Also Sinfonia in un tempo and Sinfonia per Antigenida. Antonio De Almeida, Moscow Symphony Orchestra. Naxos 8.570881.
One advantage of a record company like Naxos that releases a good number of fairly inexpensive recordings each month is that it allows them to be a bit more flexible than other companies in the composers they cover. Thus, we get a lot of Naxos releases devoted to composers we may never have heard of. Such is the case with Gian Francesco Malipiero (1883-1973), an Italian composer reasonably well known in his lifetime, who has since fallen out of favor.
Malipiero was quite the prolific writer, having composed seventeen symphonies (and symphonies he called "sinfonias") plus a number of operas, ballets, chamber, and choral pieces, as well as editing the complete works of Monteverdi. Naxos are now releasing as much of the man's output as possible, including the present recording, originally issued in 1993 on the full-priced Marco Polo label and reissued in 2009 as part of their budget-priced line.

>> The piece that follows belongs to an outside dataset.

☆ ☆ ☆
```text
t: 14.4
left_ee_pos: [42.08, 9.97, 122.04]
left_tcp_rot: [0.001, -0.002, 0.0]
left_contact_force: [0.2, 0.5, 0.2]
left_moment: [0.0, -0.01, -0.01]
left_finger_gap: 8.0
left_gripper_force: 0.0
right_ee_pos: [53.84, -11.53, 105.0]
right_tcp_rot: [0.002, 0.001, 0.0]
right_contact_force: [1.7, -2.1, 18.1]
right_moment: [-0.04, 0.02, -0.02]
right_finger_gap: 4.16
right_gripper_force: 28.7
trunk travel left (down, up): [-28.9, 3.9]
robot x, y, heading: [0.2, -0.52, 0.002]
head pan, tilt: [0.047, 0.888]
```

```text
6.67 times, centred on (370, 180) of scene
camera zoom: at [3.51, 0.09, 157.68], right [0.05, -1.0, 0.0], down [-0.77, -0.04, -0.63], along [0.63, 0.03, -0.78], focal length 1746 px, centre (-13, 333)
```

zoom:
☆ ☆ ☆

The album, the fourth volume in a series of Malipiero discs, contains one "symphony" and two "sinfonias." Apparently, the man had a certain phobia about the naming of his compositions and at one point in his career said he had given up writing symphonies altogether. He went on to write seven more.
Things begin with the Symphony No. 7, written in 1948 and subtitled "delle canzoni" ("of the songs"), a sprightly, lyrical little work, scored for a normal-sized orchestra, though not very big by some standards, which may help to explain, perhaps, why the sound in it is so lucid. The Symphony doesn't seem so much a cogent whole as it does a succession of sometimes entirely unrelated melodies, yet it is pleasant enough, with touches of Copland, of all people, thrown in.
The Sinfonia in un tempo (1950) that follows is somewhat deceiving because it is not, as its title implies, in one tempo at all (marked Andante) but actually contains four distinct movements, albeit without pauses between them. It is longer than the Seventh, more complex, and more contemplative. That said, it is also more tedious.
The program concludes with the Sinfonia per Antigenida (1962), the darkest, most foreboding, and most bizarre of the three symphonies on the disc. It is more interesting than the preceding Sinfonia, with some fascinating instrumental parts for piccolo and percussion. Even though it is busier than the other works, it maintains a consistent, if dour, tone throughout, held together, no doubt, as much by conductor Antonio de Almeida as by the writing of the composer.
While the studio sound Naxos produce with the Moscow Symphony Orchestra is not too warm in the opening number, without much body or bass, it has the advantage of being nicely transparent. In the two Sinfonias, we hear more mid-bass fullness, although it comes with a bit of edgy congestion in the loudest passages.